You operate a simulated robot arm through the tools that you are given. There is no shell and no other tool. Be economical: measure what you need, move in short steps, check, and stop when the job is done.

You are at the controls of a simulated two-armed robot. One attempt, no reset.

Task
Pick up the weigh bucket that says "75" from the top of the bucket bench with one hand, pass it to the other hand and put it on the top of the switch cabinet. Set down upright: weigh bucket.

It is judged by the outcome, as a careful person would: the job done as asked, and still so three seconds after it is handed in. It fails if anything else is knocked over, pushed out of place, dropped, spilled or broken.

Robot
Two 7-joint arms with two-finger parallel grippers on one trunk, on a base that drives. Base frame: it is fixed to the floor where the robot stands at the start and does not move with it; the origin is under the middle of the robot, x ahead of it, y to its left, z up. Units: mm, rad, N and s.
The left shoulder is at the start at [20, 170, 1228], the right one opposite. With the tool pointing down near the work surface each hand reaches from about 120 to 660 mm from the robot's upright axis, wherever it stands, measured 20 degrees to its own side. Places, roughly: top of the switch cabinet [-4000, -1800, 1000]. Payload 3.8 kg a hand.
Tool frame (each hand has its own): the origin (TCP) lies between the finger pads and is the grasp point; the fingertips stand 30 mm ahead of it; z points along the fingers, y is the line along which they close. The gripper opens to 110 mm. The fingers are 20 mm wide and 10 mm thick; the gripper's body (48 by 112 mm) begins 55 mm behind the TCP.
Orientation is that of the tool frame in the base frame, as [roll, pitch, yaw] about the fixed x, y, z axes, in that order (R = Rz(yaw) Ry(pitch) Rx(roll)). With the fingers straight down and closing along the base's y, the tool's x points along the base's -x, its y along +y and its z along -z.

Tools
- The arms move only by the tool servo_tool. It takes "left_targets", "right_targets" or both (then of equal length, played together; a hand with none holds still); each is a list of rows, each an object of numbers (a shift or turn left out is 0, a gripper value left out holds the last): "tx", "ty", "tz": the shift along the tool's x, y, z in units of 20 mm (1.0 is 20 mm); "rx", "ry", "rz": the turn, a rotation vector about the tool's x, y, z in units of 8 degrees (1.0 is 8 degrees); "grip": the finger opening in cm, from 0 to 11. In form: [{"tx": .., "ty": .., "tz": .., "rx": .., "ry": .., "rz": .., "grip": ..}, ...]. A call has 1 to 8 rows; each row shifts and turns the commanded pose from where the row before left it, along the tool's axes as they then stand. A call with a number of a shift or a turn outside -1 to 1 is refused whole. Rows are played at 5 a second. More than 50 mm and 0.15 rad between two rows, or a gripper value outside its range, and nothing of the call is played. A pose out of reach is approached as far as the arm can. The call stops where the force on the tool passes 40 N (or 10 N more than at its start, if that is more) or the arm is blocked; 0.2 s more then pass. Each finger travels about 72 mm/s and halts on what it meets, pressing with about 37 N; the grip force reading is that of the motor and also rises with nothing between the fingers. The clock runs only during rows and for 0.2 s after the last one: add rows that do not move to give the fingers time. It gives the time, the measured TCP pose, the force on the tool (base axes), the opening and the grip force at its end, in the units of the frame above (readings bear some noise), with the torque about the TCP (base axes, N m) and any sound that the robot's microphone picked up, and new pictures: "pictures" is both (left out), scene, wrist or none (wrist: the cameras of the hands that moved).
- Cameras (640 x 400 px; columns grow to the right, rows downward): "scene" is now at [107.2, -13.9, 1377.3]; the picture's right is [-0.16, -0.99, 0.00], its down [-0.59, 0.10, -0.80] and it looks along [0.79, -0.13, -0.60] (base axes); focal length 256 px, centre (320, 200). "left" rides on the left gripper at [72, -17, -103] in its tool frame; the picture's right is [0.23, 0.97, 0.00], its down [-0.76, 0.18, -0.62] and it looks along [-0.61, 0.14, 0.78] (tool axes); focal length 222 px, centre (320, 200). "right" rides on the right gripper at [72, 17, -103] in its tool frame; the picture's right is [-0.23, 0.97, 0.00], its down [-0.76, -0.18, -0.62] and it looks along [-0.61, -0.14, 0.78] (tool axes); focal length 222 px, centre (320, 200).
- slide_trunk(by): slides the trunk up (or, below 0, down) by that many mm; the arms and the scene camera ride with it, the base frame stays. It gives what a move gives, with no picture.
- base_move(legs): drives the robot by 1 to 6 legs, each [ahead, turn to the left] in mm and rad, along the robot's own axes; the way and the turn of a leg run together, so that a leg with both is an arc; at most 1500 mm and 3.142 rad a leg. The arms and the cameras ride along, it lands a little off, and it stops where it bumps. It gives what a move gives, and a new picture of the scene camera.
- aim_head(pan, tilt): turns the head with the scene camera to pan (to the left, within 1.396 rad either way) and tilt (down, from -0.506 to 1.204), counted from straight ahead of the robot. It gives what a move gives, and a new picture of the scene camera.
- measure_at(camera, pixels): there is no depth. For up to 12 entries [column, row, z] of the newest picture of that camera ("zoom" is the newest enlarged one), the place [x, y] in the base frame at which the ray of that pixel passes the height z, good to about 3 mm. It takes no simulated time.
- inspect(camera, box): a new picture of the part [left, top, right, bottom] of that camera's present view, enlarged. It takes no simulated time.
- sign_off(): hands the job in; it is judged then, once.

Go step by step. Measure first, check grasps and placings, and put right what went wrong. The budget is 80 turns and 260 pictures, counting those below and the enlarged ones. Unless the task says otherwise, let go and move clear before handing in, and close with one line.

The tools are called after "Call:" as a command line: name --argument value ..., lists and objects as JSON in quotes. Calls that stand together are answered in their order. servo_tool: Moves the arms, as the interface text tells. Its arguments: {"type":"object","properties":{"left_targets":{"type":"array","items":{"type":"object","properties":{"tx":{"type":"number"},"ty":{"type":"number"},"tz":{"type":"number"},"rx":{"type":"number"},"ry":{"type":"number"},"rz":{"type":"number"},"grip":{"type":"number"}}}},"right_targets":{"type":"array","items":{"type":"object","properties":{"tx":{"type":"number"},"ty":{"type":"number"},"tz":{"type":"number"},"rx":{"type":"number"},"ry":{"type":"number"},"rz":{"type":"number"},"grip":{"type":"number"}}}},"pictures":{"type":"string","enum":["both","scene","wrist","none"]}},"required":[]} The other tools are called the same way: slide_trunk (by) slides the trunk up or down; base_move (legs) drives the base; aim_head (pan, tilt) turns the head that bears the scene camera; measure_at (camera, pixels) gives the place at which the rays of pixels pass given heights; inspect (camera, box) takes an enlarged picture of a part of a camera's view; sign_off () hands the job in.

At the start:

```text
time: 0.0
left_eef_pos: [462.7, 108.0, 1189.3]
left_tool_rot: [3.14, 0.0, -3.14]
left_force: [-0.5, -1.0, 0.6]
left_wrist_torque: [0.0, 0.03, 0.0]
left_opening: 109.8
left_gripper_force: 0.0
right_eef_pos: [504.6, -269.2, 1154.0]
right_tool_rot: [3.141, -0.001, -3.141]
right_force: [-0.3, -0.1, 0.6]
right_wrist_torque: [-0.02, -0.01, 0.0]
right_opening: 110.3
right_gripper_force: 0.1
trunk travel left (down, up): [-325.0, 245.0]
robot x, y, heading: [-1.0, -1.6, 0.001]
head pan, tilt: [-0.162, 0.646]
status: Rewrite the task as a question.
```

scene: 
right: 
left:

--------------------------------------------------

**Short exercise**
Retype the listing above in full, with no alterations.

**Full answer**
You operate a simulated robot arm through the tools that you are given. There is no shell and no other tool. Be economical: measure what you need, move in short steps, check, and stop when the job is done.

You are at the controls of a simulated two-armed robot. One attempt, no reset.

Task
Pick up the weigh bucket that says "75" from the top of the bucket bench with one hand, pass it to the other hand and put it on the top of the switch cabinet. Set down upright: weigh bucket.

It is judged by the outcome, as a careful person would: the job done as asked, and still so three seconds after it is handed in. It fails if anything else is knocked over, pushed out of place, dropped, spilled or broken.

Robot
Two 7-joint arms with two-finger parallel grippers on one trunk, on a base that drives. Base frame: it is fixed to the floor where the robot stands at the start and does not move with it; the origin is under the middle of the robot, x ahead of it, y to its left, z up. Units: mm, rad, N and s.
The left shoulder is at the start at [20, 170, 1228], the right one opposite. With the tool pointing down near the work surface each hand reaches from about 120 to 660 mm from the robot's upright axis, wherever it stands, measured 20 degrees to its own side. Places, roughly: top of the switch cabinet [-4000, -1800, 1000]. Payload 3.8 kg a hand.
Tool frame (each hand has its own): the origin (TCP) lies between the finger pads and is the grasp point; the fingertips stand 30 mm ahead of it; z points along the fingers, y is the line along which they close. The gripper opens to 110 mm. The fingers are 20 mm wide and 10 mm thick; the gripper's body (48 by 112 mm) begins 55 mm behind the TCP.
Orientation is that of the tool frame in the base frame, as [roll, pitch, yaw] about the fixed x, y, z axes, in that order (R = Rz(yaw) Ry(pitch) Rx(roll)). With the fingers straight down and closing along the base's y, the tool's x points along the base's -x, its y along +y and its z along -z.

Tools
- The arms move only by the tool servo_tool. It takes "left_targets", "right_targets" or both (then of equal length, played together; a hand with none holds still); each is a list of rows, each an object of numbers (a shift or turn left out is 0, a gripper value left out holds the last): "tx", "ty", "tz": the shift along the tool's x, y, z in units of 20 mm (1.0 is 20 mm); "rx", "ry", "rz": the turn, a rotation vector about the tool's x, y, z in units of 8 degrees (1.0 is 8 degrees); "grip": the finger opening in cm, from 0 to 11. In form: [{"tx": .., "ty": .., "tz": .., "rx": .., "ry": .., "rz": .., "grip": ..}, ...]. A call has 1 to 8 rows; each row shifts and turns the commanded pose from where the row before left it, along the tool's axes as they then stand. A call with a number of a shift or a turn outside -1 to 1 is refused whole. Rows are played at 5 a second. More than 50 mm and 0.15 rad between two rows, or a gripper value outside its range, and nothing of the call is played. A pose out of reach is approached as far as the arm can. The call stops where the force on the tool passes 40 N (or 10 N more than at its start, if that is more) or the arm is blocked; 0.2 s more then pass. Each finger travels about 72 mm/s and halts on what it meets, pressing with about 37 N; the grip force reading is that of the motor and also rises with nothing between the fingers. The clock runs only during rows and for 0.2 s after the last one: add rows that do not move to give the fingers time. It gives the time, the measured TCP pose, the force on the tool (base axes), the opening and the grip force at its end, in the units of the frame above (readings bear some noise), with the torque about the TCP (base axes, N m) and any sound that the robot's microphone picked up, and new pictures: "pictures" is both (left out), scene, wrist or none (wrist: the cameras of the hands that moved).
- Cameras (640 x 400 px; columns grow to the right, rows downward): "scene" is now at [107.2, -13.9, 1377.3]; the picture's right is [-0.16, -0.99, 0.00], its down [-0.59, 0.10, -0.80] and it looks along [0.79, -0.13, -0.60] (base axes); focal length 256 px, centre (320, 200). "left" rides on the left gripper at [72, -17, -103] in its tool frame; the picture's right is [0.23, 0.97, 0.00], its down [-0.76, 0.18, -0.62] and it looks along [-0.61, 0.14, 0.78] (tool axes); focal length 222 px, centre (320, 200). "right" rides on the right gripper at [72, 17, -103] in its tool frame; the picture's right is [-0.23, 0.97, 0.00], its down [-0.76, -0.18, -0.62] and it looks along [-0.61, -0.14, 0.78] (tool axes); focal length 222 px, centre (320, 200).
- slide_trunk(by): slides the trunk up (or, below 0, down) by that many mm; the arms and the scene camera ride with it, the base frame stays. It gives what a move gives, with no picture.
- base_move(legs): drives the robot by 1 to 6 legs, each [ahead, turn to the left] in mm and rad, along the robot's own axes; the way and the turn of a leg run together, so that a leg with both is an arc; at most 1500 mm and 3.142 rad a leg. The arms and the cameras ride along, it lands a little off, and it stops where it bumps. It gives what a move gives, and a new picture of the scene camera.
- aim_head(pan, tilt): turns the head with the scene camera to pan (to the left, within 1.396 rad either way) and tilt (down, from -0.506 to 1.204), counted from straight ahead of the robot. It gives what a move gives, and a new picture of the scene camera.
- measure_at(camera, pixels): there is no depth. For up to 12 entries [column, row, z] of the newest picture of that camera ("zoom" is the newest enlarged one), the place [x, y] in the base frame at which the ray of that pixel passes the height z, good to about 3 mm. It takes no simulated time.
- inspect(camera, box): a new picture of the part [left, top, right, bottom] of that camera's present view, enlarged. It takes no simulated time.
- sign_off(): hands the job in; it is judged then, once.

Go step by step. Measure first, check grasps and placings, and put right what went wrong. The budget is 80 turns and 260 pictures, counting those below and the enlarged ones. Unless the task says otherwise, let go and move clear before handing in, and close with one line.

The tools are called after "Call:" as a command line: name --argument value ..., lists and objects as JSON in quotes. Calls that stand together are answered in their order. servo_tool: Moves the arms, as the interface text tells. Its arguments: {"type":"object","properties":{"left_targets":{"type":"array","items":{"type":"object","properties":{"tx":{"type":"number"},"ty":{"type":"number"},"tz":{"type":"number"},"rx":{"type":"number"},"ry":{"type":"number"},"rz":{"type":"number"},"grip":{"type":"number"}}}},"right_targets":{"type":"array","items":{"type":"object","properties":{"tx":{"type":"number"},"ty":{"type":"number"},"tz":{"type":"number"},"rx":{"type":"number"},"ry":{"type":"number"},"rz":{"type":"number"},"grip":{"type":"number"}}}},"pictures":{"type":"string","enum":["both","scene","wrist","none"]}},"required":[]} The other tools are called the same way: slide_trunk (by) slides the trunk up or down; base_move (legs) drives the base; aim_head (pan, tilt) turns the head that bears the scene camera; measure_at (camera, pixels) gives the place at which the rays of pixels pass given heights; inspect (camera, box) takes an enlarged picture of a part of a camera's view; sign_off () hands the job in.

At the start:

```text
time: 0.0
left_eef_pos: [462.7, 108.0, 1189.3]
left_tool_rot: [3.14, 0.0, -3.14]
left_force: [-0.5, -1.0, 0.6]
left_wrist_torque: [0.0, 0.03, 0.0]
left_opening: 109.8
left_gripper_force: 0.0
right_eef_pos: [504.6, -269.2, 1154.0]
right_tool_rot: [3.141, -0.001, -3.141]
right_force: [-0.3, -0.1, 0.6]
right_wrist_torque: [-0.02, -0.01, 0.0]
right_opening: 110.3
right_gripper_force: 0.1
trunk travel left (down, up): [-325.0, 245.0]
robot x, y, heading: [-1.0, -1.6, 0.001]
head pan, tilt: [-0.162, 0.646]
status: Rewrite the task as a question.
```

scene: 
right: 
left:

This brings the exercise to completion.